Rommel was an old infantryman, but he took to armored warfare without missing a beat. His 7th Panzer Division advanced rapidly, disrupting the attempts of the French and English to block the advance across the Meuse. He kept the pressure on as fit his command style, outrunning his own supply and losing touch with this superior command. Nobody seemed to know where he was, and his command gained the nickname “The Ghost Division”.  He held off a minor English counterattack at Arras and stood down until after Dunkirk.

In early June, his division was one of the spearheads of the advance into the rest of France. The French in their prepared defenses resisted stubbornly, but when the panzers broke through they lacked the mobility to form a new line and began to scatter and give up.  Rommel again advanced extremely rapidly, reaching Cherbourg in Normandy by the time the French called for an armistice.

In the winter of 1940, the disaster suffered by the Italians in Africa prompted the Germans to send a force to try to restore the balance and defend Tripoli.
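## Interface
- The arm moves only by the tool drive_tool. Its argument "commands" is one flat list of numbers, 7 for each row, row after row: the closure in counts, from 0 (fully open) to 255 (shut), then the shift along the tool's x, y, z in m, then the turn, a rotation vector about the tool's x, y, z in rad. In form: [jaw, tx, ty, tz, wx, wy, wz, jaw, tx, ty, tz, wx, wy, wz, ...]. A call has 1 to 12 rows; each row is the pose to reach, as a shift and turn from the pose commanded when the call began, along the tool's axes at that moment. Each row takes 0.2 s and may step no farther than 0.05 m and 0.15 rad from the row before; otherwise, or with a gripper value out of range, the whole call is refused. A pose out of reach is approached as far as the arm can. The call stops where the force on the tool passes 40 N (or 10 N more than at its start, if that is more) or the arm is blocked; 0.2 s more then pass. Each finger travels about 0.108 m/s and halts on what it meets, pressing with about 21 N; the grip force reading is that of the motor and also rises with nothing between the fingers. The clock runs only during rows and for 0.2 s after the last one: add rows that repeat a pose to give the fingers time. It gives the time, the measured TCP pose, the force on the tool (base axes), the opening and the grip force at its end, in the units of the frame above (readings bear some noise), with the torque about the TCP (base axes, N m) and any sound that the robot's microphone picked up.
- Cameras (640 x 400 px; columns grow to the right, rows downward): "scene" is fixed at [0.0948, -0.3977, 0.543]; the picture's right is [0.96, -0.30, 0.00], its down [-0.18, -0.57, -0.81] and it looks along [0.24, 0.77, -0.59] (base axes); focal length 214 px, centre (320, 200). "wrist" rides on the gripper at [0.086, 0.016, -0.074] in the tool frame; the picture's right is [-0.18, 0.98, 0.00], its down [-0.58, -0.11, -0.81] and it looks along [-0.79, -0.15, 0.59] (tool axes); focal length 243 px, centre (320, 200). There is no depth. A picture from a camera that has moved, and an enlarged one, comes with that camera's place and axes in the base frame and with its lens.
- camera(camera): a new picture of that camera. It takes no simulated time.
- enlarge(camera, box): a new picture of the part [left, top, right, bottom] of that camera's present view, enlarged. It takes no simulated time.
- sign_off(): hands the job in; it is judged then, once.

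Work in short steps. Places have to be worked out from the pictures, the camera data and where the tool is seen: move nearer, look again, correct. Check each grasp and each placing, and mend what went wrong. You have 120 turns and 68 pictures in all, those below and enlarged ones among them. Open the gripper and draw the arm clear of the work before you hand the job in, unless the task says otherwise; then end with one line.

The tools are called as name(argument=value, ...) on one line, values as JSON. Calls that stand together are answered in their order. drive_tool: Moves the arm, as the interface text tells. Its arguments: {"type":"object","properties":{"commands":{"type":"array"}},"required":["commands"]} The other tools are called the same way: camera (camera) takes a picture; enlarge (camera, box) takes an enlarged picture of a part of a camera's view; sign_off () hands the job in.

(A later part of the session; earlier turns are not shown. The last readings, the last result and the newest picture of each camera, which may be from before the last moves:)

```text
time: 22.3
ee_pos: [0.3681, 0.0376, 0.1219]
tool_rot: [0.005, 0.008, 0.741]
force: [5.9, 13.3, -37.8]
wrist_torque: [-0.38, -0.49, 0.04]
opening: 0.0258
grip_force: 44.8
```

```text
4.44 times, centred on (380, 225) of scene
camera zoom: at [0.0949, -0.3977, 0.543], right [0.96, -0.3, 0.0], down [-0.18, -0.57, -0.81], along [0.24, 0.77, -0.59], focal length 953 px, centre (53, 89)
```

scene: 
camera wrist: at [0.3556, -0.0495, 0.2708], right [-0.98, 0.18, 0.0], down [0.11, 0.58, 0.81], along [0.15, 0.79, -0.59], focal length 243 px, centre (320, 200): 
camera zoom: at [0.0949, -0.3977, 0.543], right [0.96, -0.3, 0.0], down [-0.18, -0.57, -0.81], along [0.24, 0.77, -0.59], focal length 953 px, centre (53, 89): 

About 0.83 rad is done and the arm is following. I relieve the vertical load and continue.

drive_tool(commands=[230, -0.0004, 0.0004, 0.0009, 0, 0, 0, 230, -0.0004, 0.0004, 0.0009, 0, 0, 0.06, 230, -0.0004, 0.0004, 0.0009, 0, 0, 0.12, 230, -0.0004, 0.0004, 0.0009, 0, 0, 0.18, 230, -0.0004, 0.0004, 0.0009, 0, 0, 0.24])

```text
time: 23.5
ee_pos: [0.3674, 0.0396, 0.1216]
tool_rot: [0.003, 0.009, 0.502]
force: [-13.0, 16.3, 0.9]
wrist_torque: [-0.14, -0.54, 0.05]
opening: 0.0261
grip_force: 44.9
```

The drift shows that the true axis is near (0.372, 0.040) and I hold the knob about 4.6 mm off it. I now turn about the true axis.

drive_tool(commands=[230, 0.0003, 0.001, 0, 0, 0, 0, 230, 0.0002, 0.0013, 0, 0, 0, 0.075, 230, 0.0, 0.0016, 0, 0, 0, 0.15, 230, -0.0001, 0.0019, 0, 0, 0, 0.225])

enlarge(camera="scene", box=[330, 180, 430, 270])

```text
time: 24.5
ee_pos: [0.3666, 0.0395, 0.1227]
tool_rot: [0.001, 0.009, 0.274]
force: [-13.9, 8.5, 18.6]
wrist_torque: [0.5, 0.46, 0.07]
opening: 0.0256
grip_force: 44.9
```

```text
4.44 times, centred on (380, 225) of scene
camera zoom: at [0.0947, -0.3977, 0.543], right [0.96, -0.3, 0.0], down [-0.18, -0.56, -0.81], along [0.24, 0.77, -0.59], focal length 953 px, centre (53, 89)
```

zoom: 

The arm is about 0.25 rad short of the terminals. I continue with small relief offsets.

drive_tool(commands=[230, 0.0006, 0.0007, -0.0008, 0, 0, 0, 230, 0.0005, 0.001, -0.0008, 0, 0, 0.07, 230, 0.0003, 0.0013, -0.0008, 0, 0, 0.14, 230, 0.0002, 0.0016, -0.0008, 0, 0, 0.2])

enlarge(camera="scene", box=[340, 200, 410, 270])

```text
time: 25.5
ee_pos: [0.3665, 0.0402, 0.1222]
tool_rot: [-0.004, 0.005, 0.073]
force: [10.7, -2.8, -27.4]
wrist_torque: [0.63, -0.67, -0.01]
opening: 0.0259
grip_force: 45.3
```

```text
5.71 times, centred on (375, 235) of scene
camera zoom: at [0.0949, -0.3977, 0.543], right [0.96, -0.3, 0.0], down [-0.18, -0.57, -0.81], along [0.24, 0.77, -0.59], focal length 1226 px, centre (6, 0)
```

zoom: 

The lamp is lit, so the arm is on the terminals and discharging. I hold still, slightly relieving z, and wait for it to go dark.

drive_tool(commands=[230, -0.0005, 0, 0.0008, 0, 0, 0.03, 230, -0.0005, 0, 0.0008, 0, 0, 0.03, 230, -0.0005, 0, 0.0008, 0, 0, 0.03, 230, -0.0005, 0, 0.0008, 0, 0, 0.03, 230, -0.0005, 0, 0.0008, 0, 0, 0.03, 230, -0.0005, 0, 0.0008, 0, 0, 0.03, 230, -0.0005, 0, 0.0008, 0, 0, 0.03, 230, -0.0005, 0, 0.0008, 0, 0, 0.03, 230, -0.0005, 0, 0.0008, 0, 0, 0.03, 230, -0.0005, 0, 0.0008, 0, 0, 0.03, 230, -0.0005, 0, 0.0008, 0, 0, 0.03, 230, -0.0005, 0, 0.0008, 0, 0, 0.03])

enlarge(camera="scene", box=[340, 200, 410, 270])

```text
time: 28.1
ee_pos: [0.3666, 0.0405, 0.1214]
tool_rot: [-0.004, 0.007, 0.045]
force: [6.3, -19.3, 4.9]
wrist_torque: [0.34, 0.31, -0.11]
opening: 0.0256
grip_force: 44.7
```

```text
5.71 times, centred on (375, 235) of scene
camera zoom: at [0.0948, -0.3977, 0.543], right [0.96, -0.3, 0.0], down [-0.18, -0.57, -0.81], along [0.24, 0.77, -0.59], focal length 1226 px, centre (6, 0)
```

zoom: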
Rommel was chosen to lead the German contingent, called the “Africa Corps” (in German Deutsch Afrika Korps, or DAK).  Characteristically, his idea of the best way to defend was to look for a chance to attack!

The book itself is a good one so far. The usual hero-worship is kept within some bounds. Rommel’s tendency to slip the leash and outrun his supply is at least mentioned as a possible issue, although to this point it is compensated for by his ultimate success in keeping the enemy off-balance.  On the issue of his support for Nazism, the tack seems to be to put it to a bit of political innocence rooted in the army’s tradition of being outside of politics and a dash of good cop/bad cop blaming of excesses on underlings and assuming Hitler’s essential uninvolvement, with a dash of “Rommel didn’t know”.

To a point, that’s fair enough. Certainly soldiers have an ingrained loyalty to the commander-in-chief, and Germans probably more than most.  We will see how this balance shifts later in the war and how the author handles it.